In all circumstances, OCS will disclose the minimum information reasonably necessary to fulfill the objectives of the disclosure and will convey the sensitive nature of the information. Outside of the exceptions outlined below, OCS will not release any information from a student’s educational or disciplinary record.
Any student may give OCS express permission to:
- Communicate with other University offices requested by the student.
- Speak about OCS cases to which the student is a party with the student’s identified support person or people.
- Provide a Dean’s Certification, letter of clearance, college report, or similar verifications of a disciplinary record to an entity indicated by the student.
- Disclose information or release documents to recipients of a student’s choosing.
Additionally, OCS may disclose relevant information from a student’s educational or disciplinary record under the following circumstances:
- If necessary for the University to fulfill its responsibility to provide a safe environment for all students and the University community, OCS may disclose information about a student to relevant University personnel. Such disclosures must be limited to those who “need to know” in order to fulfill the aforementioned responsibility. Information shared this way will be protected in accordance with the Family Educational Rights and Privacy Act (FERPA) and other applicable laws. OCS shall keep records of disclosures made under this provision.
- OCS may communicate with witnesses or potential witnesses as part of the judicial process, or with relevant University offices in the implementation of sanctions, or to confirm or refute information provided by a student to other University offices.
- In order to prepare aggregate and statistical reports, OCS may share information with IR&DS, provided IR&DS does not release individually identifiable information. The BJA shall approve all such disclosures in advance.

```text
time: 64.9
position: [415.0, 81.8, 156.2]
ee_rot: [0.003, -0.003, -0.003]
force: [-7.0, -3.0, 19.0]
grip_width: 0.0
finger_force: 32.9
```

- OCS must disclose information when required by law.
(Adopted Winter 2023)
The Office of Community Standards shall use the following charging standard in all cases except those proceeding through the Alternate Review Process: “The Judicial Officer shall determine that there is sufficient evidence to file formal charges when s/he concludes that a fair-minded panelist could find the allegation(s) to be true beyond a reasonable doubt.” Panelists shall not construe the Judicial Officer’s charging decision as a finding of responsibility.
(Adopted Spring 2015)
The Office of Community Standards (OCS) shall maintain permanent confidential files on cases that are found by the Student Title IX Process, the previous Alternate Review Process (ARP) Reviewers, or a Judicial Panel to constitute a violation. Beginning with Academic Year 2017-2018, the OCS shall maintain confidential files for all cases resolved by the Early Resolution Option (ERO) for only seven years, provided the responsible student commits no subsequent violation.
Rational: This policy is consistent with the retention policies of Stanford’s peer institutions, and has been reviewed by the Office of General Counsel.